Exercise ->
Copy every line of the listing exactly.

Dataset extract ->
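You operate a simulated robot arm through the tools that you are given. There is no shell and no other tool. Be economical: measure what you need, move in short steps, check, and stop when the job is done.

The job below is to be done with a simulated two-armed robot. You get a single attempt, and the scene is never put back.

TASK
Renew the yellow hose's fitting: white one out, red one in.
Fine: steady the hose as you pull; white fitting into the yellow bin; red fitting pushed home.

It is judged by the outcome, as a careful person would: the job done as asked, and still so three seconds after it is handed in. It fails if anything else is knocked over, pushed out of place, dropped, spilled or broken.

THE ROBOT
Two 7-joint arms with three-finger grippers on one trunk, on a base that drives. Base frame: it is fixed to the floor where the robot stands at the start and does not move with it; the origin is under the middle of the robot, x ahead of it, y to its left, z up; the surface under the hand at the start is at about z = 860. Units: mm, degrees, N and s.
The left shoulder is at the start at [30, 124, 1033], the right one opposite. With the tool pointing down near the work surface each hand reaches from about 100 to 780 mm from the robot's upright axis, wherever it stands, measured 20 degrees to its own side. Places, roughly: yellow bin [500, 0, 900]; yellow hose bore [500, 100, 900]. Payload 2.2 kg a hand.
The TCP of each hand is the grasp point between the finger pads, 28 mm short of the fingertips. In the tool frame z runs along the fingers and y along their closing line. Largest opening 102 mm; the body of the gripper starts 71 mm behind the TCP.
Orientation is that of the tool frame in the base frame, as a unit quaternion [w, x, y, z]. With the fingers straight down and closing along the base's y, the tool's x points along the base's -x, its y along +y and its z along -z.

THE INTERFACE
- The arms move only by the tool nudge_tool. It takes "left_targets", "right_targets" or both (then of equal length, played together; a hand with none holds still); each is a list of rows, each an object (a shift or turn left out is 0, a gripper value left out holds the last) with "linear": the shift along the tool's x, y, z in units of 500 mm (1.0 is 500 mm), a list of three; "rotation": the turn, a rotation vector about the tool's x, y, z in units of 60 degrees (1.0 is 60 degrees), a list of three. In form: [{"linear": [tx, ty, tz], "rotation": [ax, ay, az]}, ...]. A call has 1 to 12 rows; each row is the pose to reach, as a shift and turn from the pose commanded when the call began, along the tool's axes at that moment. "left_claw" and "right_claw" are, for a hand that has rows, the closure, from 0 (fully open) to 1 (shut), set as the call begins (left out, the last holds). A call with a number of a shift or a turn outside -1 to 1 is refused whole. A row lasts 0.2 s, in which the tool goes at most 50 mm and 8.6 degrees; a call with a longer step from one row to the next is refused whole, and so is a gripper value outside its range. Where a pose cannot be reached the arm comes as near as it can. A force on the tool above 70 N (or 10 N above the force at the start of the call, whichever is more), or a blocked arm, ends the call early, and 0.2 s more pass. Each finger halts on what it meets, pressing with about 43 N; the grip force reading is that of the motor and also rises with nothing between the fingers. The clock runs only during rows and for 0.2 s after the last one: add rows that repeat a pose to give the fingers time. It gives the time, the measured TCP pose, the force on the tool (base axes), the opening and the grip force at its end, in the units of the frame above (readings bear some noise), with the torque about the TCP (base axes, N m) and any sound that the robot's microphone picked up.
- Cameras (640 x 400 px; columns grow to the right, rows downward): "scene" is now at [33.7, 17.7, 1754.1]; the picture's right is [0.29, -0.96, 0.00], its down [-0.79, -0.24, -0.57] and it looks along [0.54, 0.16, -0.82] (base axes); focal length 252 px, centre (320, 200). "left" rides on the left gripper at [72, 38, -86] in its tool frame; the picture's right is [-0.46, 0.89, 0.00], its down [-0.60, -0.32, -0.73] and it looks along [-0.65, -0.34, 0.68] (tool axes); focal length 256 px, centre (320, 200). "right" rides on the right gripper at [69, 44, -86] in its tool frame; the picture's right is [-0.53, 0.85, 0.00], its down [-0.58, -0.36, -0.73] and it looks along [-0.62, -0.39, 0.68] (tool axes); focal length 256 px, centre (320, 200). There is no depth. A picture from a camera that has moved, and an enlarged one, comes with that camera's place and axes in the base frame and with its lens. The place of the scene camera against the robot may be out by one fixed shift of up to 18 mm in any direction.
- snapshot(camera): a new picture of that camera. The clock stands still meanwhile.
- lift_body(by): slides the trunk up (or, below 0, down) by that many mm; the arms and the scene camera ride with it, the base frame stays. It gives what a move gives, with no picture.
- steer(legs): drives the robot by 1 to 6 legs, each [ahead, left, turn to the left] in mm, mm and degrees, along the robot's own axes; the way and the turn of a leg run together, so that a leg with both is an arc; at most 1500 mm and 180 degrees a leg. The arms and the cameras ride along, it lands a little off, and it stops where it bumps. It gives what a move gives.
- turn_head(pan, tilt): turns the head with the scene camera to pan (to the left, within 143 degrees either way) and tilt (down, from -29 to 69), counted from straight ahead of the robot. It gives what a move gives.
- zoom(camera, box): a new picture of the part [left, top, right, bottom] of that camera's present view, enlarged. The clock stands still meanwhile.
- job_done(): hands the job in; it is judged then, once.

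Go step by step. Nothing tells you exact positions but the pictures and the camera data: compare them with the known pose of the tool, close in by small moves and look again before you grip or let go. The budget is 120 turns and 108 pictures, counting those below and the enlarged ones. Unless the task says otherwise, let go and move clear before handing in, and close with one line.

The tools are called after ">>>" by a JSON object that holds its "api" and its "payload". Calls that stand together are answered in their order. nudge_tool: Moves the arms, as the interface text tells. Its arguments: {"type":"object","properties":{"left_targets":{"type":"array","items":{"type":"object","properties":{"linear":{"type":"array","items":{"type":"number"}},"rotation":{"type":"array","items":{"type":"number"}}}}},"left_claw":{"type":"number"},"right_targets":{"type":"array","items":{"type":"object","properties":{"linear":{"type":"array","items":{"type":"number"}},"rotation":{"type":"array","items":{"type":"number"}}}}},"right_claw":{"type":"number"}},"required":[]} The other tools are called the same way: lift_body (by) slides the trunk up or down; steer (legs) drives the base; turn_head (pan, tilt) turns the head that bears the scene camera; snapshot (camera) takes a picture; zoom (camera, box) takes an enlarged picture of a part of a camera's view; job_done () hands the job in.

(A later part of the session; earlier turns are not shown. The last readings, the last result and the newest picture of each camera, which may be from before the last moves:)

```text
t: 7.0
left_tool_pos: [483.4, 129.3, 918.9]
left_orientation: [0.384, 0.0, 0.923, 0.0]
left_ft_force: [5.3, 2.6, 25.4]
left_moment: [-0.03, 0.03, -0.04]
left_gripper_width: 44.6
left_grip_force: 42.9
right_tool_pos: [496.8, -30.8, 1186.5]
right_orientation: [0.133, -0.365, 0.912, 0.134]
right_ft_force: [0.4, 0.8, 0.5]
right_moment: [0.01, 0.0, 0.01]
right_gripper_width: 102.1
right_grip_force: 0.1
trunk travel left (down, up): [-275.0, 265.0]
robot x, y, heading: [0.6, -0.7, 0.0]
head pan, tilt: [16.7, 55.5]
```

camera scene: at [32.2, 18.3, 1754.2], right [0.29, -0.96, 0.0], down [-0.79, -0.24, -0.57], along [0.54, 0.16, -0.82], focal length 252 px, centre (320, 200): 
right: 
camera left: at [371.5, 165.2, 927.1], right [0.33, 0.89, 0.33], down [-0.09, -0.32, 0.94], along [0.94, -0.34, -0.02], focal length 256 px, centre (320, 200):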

Solution for this problem ->
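You operate a simulated robot arm through the tools that you are given. There is no shell and no other tool. Be economical: measure what you need, move in short steps, check, and stop when the job is done.

The job below is to be done with a simulated two-armed robot. You get a single attempt, and the scene is never put back.

TASK
Renew the yellow hose's fitting: white one out, red one in.
Fine: steady the hose as you pull; white fitting into the yellow bin; red fitting pushed home.

It is judged by the outcome, as a careful person would: the job done as asked, and still so three seconds after it is handed in. It fails if anything else is knocked over, pushed out of place, dropped, spilled or broken.

THE ROBOT
Two 7-joint arms with three-finger grippers on one trunk, on a base that drives. Base frame: it is fixed to the floor where the robot stands at the start and does not move with it; the origin is under the middle of the robot, x ahead of it, y to its left, z up; the surface under the hand at the start is at about z = 860. Units: mm, degrees, N and s.
The left shoulder is at the start at [30, 124, 1033], the right one opposite. With the tool pointing down near the work surface each hand reaches from about 100 to 780 mm from the robot's upright axis, wherever it stands, measured 20 degrees to its own side. Places, roughly: yellow bin [500, 0, 900]; yellow hose bore [500, 100, 900]. Payload 2.2 kg a hand.
The TCP of each hand is the grasp point between the finger pads, 28 mm short of the fingertips. In the tool frame z runs along the fingers and y along their closing line. Largest opening 102 mm; the body of the gripper starts 71 mm behind the TCP.
Orientation is that of the tool frame in the base frame, as a unit quaternion [w, x, y, z]. With the fingers straight down and closing along the base's y, the tool's x points along the base's -x, its y along +y and its z along -z.

THE INTERFACE
- The arms move only by the tool nudge_tool. It takes "left_targets", "right_targets" or both (then of equal length, played together; a hand with none holds still); each is a list of rows, each an object (a shift or turn left out is 0, a gripper value left out holds the last) with "linear": the shift along the tool's x, y, z in units of 500 mm (1.0 is 500 mm), a list of three; "rotation": the turn, a rotation vector about the tool's x, y, z in units of 60 degrees (1.0 is 60 degrees), a list of three. In form: [{"linear": [tx, ty, tz], "rotation": [ax, ay, az]}, ...]. A call has 1 to 12 rows; each row is the pose to reach, as a shift and turn from the pose commanded when the call began, along the tool's axes at that moment. "left_claw" and "right_claw" are, for a hand that has rows, the closure, from 0 (fully open) to 1 (shut), set as the call begins (left out, the last holds). A call with a number of a shift or a turn outside -1 to 1 is refused whole. A row lasts 0.2 s, in which the tool goes at most 50 mm and 8.6 degrees; a call with a longer step from one row to the next is refused whole, and so is a gripper value outside its range. Where a pose cannot be reached the arm comes as near as it can. A force on the tool above 70 N (or 10 N above the force at the start of the call, whichever is more), or a blocked arm, ends the call early, and 0.2 s more pass. Each finger halts on what it meets, pressing with about 43 N; the grip force reading is that of the motor and also rises with nothing between the fingers. The clock runs only during rows and for 0.2 s after the last one: add rows that repeat a pose to give the fingers time. It gives the time, the measured TCP pose, the force on the tool (base axes), the opening and the grip force at its end, in the units of the frame above (readings bear some noise), with the torque about the TCP (base axes, N m) and any sound that the robot's microphone picked up.
- Cameras (640 x 400 px; columns grow to the right, rows downward): "scene" is now at [33.7, 17.7, 1754.1]; the picture's right is [0.29, -0.96, 0.00], its down [-0.79, -0.24, -0.57] and it looks along [0.54, 0.16, -0.82] (base axes); focal length 252 px, centre (320, 200). "left" rides on the left gripper at [72, 38, -86] in its tool frame; the picture's right is [-0.46, 0.89, 0.00], its down [-0.60, -0.32, -0.73] and it looks along [-0.65, -0.34, 0.68] (tool axes); focal length 256 px, centre (320, 200). "right" rides on the right gripper at [69, 44, -86] in its tool frame; the picture's right is [-0.53, 0.85, 0.00], its down [-0.58, -0.36, -0.73] and it looks along [-0.62, -0.39, 0.68] (tool axes); focal length 256 px, centre (320, 200). There is no depth. A picture from a camera that has moved, and an enlarged one, comes with that camera's place and axes in the base frame and with its lens. The place of the scene camera against the robot may be out by one fixed shift of up to 18 mm in any direction.
- snapshot(camera): a new picture of that camera. The clock stands still meanwhile.
- lift_body(by): slides the trunk up (or, below 0, down) by that many mm; the arms and the scene camera ride with it, the base frame stays. It gives what a move gives, with no picture.
- steer(legs): drives the robot by 1 to 6 legs, each [ahead, left, turn to the left] in mm, mm and degrees, along the robot's own axes; the way and the turn of a leg run together, so that a leg with both is an arc; at most 1500 mm and 180 degrees a leg. The arms and the cameras ride along, it lands a little off, and it stops where it bumps. It gives what a move gives.
- turn_head(pan, tilt): turns the head with the scene camera to pan (to the left, within 143 degrees either way) and tilt (down, from -29 to 69), counted from straight ahead of the robot. It gives what a move gives.
- zoom(camera, box): a new picture of the part [left, top, right, bottom] of that camera's present view, enlarged. The clock stands still meanwhile.
- job_done(): hands the job in; it is judged then, once.

Go step by step. Nothing tells you exact positions but the pictures and the camera data: compare them with the known pose of the tool, close in by small moves and look again before you grip or let go. The budget is 120 turns and 108 pictures, counting those below and the enlarged ones. Unless the task says otherwise, let go and move clear before handing in, and close with one line.

The tools are called after ">>>" by a JSON object that holds its "api" and its "payload". Calls that stand together are answered in their order. nudge_tool: Moves the arms, as the interface text tells. Its arguments: {"type":"object","properties":{"left_targets":{"type":"array","items":{"type":"object","properties":{"linear":{"type":"array","items":{"type":"number"}},"rotation":{"type":"array","items":{"type":"number"}}}}},"left_claw":{"type":"number"},"right_targets":{"type":"array","items":{"type":"object","properties":{"linear":{"type":"array","items":{"type":"number"}},"rotation":{"type":"array","items":{"type":"number"}}}}},"right_claw":{"type":"number"}},"required":[]} The other tools are called the same way: lift_body (by) slides the trunk up or down; steer (legs) drives the base; turn_head (pan, tilt) turns the head that bears the scene camera; snapshot (camera) takes a picture; zoom (camera, box) takes an enlarged picture of a part of a camera's view; job_done () hands the job in.

(A later part of the session; earlier turns are not shown. The last readings, the last result and the newest picture of each camera, which may be from before the last moves:)

```text
t: 7.0
left_tool_pos: [483.4, 129.3, 918.9]
left_orientation: [0.384, 0.0, 0.923, 0.0]
left_ft_force: [5.3, 2.6, 25.4]
left_moment: [-0.03, 0.03, -0.04]
left_gripper_width: 44.6
left_grip_force: 42.9
right_tool_pos: [496.8, -30.8, 1186.5]
right_orientation: [0.133, -0.365, 0.912, 0.134]
right_ft_force: [0.4, 0.8, 0.5]
right_moment: [0.01, 0.0, 0.01]
right_gripper_width: 102.1
right_grip_force: 0.1
trunk travel left (down, up): [-275.0, 265.0]
robot x, y, heading: [0.6, -0.7, 0.0]
head pan, tilt: [16.7, 55.5]
```

camera scene: at [32.2, 18.3, 1754.2], right [0.29, -0.96, 0.0], down [-0.79, -0.24, -0.57], along [0.54, 0.16, -0.82], focal length 252 px, centre (320, 200): 
right: 
camera left: at [371.5, 165.2, 927.1], right [0.33, 0.89, 0.33], down [-0.09, -0.32, 0.94], along [0.94, -0.34, -0.02], focal length 256 px, centre (320, 200):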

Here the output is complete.